Available data ▸

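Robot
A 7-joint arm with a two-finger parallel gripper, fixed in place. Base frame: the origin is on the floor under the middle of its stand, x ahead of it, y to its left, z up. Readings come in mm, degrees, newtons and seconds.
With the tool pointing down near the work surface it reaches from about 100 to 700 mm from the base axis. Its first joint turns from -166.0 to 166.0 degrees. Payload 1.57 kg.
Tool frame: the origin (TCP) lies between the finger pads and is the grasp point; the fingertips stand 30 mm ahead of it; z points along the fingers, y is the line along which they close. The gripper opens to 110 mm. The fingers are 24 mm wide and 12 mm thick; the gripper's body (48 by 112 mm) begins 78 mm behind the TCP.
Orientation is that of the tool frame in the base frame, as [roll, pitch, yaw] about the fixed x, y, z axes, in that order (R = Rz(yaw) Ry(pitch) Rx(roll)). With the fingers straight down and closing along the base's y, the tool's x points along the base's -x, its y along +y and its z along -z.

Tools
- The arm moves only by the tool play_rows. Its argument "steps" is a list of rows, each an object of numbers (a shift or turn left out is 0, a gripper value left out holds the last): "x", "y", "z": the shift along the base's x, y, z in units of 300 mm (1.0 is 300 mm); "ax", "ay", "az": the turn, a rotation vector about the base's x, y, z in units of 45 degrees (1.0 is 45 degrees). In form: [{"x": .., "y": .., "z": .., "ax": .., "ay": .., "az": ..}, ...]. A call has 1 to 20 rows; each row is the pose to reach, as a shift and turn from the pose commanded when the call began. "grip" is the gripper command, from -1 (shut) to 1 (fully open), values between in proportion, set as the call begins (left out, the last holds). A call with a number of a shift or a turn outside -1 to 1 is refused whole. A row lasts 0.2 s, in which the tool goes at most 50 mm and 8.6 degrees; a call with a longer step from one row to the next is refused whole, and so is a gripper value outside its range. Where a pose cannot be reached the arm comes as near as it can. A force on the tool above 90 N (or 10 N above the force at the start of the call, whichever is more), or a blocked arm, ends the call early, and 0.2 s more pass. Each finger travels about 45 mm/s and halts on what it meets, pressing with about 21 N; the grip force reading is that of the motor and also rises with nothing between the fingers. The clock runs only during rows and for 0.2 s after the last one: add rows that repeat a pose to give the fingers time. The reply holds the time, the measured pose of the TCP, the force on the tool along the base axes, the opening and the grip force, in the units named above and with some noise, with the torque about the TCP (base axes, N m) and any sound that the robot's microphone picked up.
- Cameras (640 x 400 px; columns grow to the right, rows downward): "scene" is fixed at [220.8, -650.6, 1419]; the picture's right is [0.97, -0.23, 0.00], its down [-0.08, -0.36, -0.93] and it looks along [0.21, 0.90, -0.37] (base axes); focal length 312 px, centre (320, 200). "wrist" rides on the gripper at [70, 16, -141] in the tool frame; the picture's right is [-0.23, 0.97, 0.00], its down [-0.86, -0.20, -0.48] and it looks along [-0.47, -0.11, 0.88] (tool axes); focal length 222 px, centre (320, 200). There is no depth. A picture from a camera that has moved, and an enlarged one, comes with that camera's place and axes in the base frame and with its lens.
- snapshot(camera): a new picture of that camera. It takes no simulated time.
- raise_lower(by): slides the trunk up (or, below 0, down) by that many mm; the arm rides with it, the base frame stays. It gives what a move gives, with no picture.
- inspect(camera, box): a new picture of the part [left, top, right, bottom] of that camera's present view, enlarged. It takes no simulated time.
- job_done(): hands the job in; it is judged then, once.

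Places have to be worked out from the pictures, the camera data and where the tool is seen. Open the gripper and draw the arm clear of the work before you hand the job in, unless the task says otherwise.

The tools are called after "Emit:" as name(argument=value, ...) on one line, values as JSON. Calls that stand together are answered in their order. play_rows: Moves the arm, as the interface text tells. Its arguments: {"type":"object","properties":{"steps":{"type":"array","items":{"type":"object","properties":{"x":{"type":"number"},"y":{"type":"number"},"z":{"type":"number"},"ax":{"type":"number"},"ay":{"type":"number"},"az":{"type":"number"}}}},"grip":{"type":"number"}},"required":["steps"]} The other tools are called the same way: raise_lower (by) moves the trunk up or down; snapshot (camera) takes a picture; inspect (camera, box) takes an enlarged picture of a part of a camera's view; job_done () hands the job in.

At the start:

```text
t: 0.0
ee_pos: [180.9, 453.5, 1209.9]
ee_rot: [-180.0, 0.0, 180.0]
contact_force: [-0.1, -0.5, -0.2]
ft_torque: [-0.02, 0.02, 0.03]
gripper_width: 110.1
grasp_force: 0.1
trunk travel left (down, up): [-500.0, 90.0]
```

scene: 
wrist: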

Description of the task ▸ Look through the data and gather every line with the string "simulated" in it.

Solved problem ▸
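- snapshot(camera): a new picture of that camera. It takes no simulated time.
- inspect(camera, box): a new picture of the part [left, top, right, bottom] of that camera's present view, enlarged. It takes no simulated time.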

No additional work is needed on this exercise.